◆ Text segment ◆
+++++

1242年ヨーロッパ遠征軍に帰還命令が出されボルガ川まで後退した。これによりヨーロッパは救われた。当時、ヨーロッパ勢はローマ教皇と神聖ローマ皇帝フリードリヒ二世がイタリア覇権をめぐって争っていて無力で、全くモンゴル軍に歯が立たなかった。モンゴル軍の怒涛の進撃の前に風前の灯火となったヨーロッパ勢はモンゴルに宣教師を派遣してモンゴル人に人道を説きキリスト教に改宗させようとまでした。この宣教師により当時のモンゴルの様子がヨーロッパの記録に残った。なお、当時ヨーロッパ人はモンゴル人をタルタル人と呼んでおり、後にロシア語に入りタタル人と呼ばれた。現在のウズベク人もカザフ人もこのタタル (タタール)人の分れである。

 

3. ハーン継承抗争

1241年オゴデイが急死し、翌年にはチャガタイが病死すると、チンギス・ハーンの実子がいなくなった帝国には権力の空白が訪れた。次期ハーンの選出作業にはオゴデイの皇后ドレゲネが監国となってあたったが、ドレゲネがオゴデイの生前に指名した後継者を無視して自身の子であるグユクを擁立しようとしたため、ハーンの選出が遅れた。
1246年ようやく開催されたクリルタイはオゴデイの長子グユクを第3代ハーンに指名したが、グユクと仲の悪いバトゥ率いるジョチ一門がクリルタイをボイコットした。大ハーンのグユクと西方の有力者バトゥの対立により帝国は一時分裂の危機に陥る。
1248年グユクが即位後わずか2年で病死。グユクの死後、監国となった皇后オグルガイミシュは続いてオゴデイ家からハーンを選出しようとクリルタイを召集したが、バトゥは叔父トルイの未亡人ソルカクタニ・ベキと結んでトルイの長男モンケをッハーンに即位させようと目論み、クリルタイを欠席。オグルガイミシュにはオゴデイ家とチャガタイ家、ソルカクタニにはジョチ家とトルイ家がつき、両陣営は後継者をめぐって水面下の対立を続けた。
1251年トルイ家の陣営はついにオゴテイ家・チャガタイ家の説得を諦め、ジョチ家の協力を受けて自領内のチンギス・ハーンの幕営(オルド)においてモンケの第4代ハーン即位式を強行した。モンケは即位するやいなやオゴデイ家とチャガタイ家の有力者に大ハーン暗殺を計画した嫌疑をかけて弾圧し、オグルガイミシュ以下の有力者は処刑され、オゴデイ家とチャガタイ家のウルスは解体寸前の状態にされてしまった。

+++++

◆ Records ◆

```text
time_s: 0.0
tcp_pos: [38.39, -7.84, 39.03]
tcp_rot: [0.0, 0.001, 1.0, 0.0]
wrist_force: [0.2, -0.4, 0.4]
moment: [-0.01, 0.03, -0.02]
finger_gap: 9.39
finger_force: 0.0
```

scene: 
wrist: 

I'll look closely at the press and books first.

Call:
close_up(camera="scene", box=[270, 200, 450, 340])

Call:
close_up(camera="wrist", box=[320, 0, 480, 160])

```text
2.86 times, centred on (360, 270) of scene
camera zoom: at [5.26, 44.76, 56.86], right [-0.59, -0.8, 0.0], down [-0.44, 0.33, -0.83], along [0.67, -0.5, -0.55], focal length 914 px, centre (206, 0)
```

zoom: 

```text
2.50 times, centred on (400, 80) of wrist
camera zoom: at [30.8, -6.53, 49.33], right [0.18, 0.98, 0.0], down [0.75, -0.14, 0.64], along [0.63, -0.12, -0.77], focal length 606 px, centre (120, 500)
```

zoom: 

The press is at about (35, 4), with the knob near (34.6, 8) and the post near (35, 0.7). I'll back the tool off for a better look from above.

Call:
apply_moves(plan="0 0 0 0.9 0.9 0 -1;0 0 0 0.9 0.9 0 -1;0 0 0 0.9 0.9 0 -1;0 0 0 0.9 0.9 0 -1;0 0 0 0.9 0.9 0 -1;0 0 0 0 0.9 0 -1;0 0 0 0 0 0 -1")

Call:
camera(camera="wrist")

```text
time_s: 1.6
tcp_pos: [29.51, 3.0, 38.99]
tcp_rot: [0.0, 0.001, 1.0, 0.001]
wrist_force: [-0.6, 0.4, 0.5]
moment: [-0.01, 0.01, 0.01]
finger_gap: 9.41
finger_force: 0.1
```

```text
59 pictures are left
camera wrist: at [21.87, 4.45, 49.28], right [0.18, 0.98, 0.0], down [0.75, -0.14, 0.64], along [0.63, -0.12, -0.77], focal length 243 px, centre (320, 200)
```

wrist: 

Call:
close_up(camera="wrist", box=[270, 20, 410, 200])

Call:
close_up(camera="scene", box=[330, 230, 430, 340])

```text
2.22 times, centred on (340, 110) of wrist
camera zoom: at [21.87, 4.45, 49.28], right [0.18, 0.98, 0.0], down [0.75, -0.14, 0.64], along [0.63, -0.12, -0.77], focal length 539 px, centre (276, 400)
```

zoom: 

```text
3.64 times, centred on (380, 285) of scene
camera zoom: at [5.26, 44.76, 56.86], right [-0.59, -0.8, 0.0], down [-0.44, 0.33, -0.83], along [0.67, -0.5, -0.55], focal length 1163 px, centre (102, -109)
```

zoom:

+++++

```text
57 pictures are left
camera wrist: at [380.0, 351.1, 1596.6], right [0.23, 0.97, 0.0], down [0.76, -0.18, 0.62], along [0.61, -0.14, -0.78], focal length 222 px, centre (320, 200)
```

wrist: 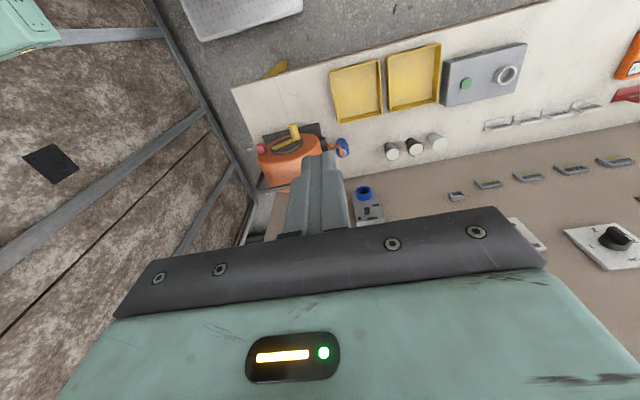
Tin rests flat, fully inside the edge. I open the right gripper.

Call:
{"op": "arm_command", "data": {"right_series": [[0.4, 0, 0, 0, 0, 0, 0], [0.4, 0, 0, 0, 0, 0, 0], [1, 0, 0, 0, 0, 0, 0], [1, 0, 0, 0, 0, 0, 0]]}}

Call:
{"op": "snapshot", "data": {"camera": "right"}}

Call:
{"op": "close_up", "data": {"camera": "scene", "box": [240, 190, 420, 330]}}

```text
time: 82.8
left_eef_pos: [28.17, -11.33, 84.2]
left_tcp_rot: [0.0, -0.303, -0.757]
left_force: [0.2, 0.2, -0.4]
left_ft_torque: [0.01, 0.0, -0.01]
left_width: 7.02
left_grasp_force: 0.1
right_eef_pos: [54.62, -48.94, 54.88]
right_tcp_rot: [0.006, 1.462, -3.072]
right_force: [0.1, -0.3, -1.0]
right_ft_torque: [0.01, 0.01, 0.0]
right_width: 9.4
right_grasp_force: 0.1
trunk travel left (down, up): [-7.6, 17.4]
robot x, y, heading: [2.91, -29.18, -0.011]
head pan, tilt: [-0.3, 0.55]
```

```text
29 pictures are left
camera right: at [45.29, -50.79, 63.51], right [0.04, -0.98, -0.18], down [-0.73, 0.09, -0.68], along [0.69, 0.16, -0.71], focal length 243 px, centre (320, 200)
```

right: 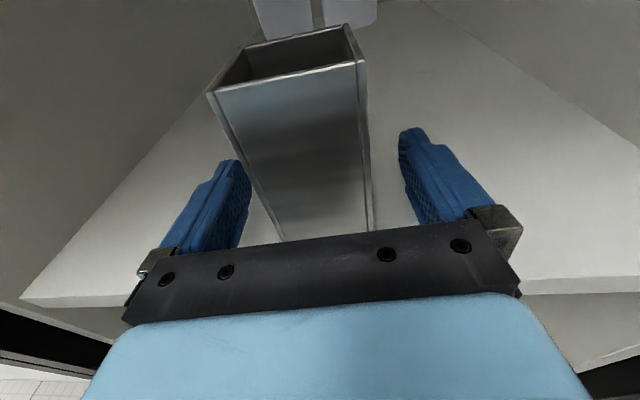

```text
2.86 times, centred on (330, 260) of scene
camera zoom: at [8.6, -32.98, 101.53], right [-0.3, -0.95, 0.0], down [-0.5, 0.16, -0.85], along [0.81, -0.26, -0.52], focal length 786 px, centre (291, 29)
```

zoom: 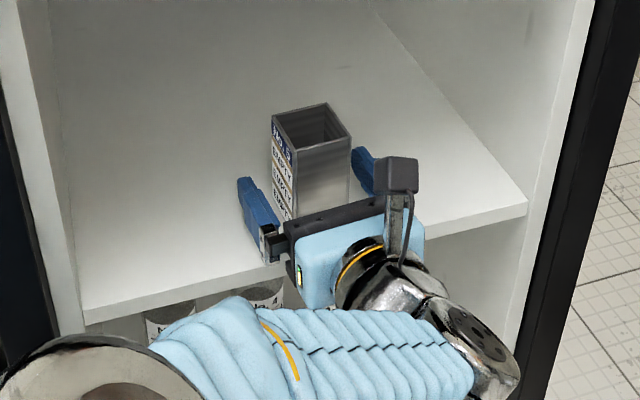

+++++

◆ Set task 1 ◆
Provide the original wording of the text segment from "1248年グユクが即位後わず" as far as "ぐって水面下の対立を続けた。".
◆ Set task 2 ◆
Please continue the text segment.

◆ Right answer 1 ◆
1248年グユクが即位後わずか2年で病死。グユクの死後、監国となった皇后オグルガイミシュは続いてオゴデイ家からハーンを選出しようとクリルタイを召集したが、バトゥは叔父トルイの未亡人ソルカクタニ・ベキと結んでトルイの長男モンケをッハーンに即位させようと目論み、クリルタイを欠席。オグルガイミシュにはオゴデイ家とチャガタイ家、ソルカクタニにはジョチ家とトルイ家がつき、両陣営は後継者をめぐって水面下の対立を続けた。

◆ Right answer 2 ◆
4.モンゴル帝国の再編

分裂を始めたモンゴル帝国  

分裂を始めたモンゴル帝国  

 モンケは帝国のうち定住民が居住する地帯をゴビ以南の漢地(中国)、ハンガイ山脈以西の中央アジア、アム川(アムダリア川)以西の西アジアの3大ブロックに分けて地方行政機関(行尚書省)を再編し、さらに3人の同母弟のうち次弟のフビライを漢地の軍団総督、三弟のフレグを西アジアの軍団総督に任命してそれぞれにその方面の征服を委ねた。

1253年フビライは雲南の大理国を征服し、フレグはイランのイスラム教徒諸勢力を次々に服属させる。
1258年フレグはイラクに入ってバクダードのアッバース朝を征服。モンケは南宋との決戦のため自ら長江上流域に侵入したが、苦戦を重ねた。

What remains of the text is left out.